Dumroot has many dopplegangers in world cuisine, like I said from Arab Basbousa to the Filipino Bibingka. Besides, I even learnt that Kashi halwa is also called dumroot and the arcot muslims make the exact dumroot cake with addition of coconut milk which justifies the land. 
I happen to make this first time following my grandma's instructions on my birthday last month and this indeed happens to turn out melt-in-mouth dessert, landing me back to the time of joy when we scraped the vessel really hard to taste the burnt flavour of the dessert. 
Ingredients :
1cup semolina roasted 
1/2cup ghee melted ( cooled)
3/4th cup sugar
1/4th cup khoya
1 whole egg
4tbsps of almonds chopped and roasted in ghee
Strands of Saffron soaked in 1/2tbsp of milk
Few drops of rose water

Method :
Whisk egg and sugar till sugar dissolves.

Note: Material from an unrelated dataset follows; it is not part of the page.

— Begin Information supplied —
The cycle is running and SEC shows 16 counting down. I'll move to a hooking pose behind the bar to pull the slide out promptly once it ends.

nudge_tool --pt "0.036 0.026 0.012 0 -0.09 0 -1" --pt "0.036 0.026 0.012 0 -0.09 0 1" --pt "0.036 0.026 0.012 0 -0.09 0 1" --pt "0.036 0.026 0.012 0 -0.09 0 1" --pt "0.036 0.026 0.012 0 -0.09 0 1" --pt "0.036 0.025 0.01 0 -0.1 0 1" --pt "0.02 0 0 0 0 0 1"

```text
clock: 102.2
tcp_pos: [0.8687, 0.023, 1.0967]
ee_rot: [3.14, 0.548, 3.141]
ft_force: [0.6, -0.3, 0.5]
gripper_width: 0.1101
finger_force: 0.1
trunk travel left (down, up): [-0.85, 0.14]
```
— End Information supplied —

Add in khoya and mix using a whisk till there are no lumps. Now mix roasted semolina really well for 2-3 minutes. Add 2tbsp of almonds roasted in ghee, followed by melted ghee. Mix again. Add in saffron soaked milk and rose water ( or any flavour of your choice but rose water gives a nice floral scent) Pour the mixture into lined baking tin. Sprinkle almond silvers on it. Bake at 180°c for 30-40minutes till you see the browm crust forming and skewer coming out all clean. Cut into desired shape after the cake has been cooled.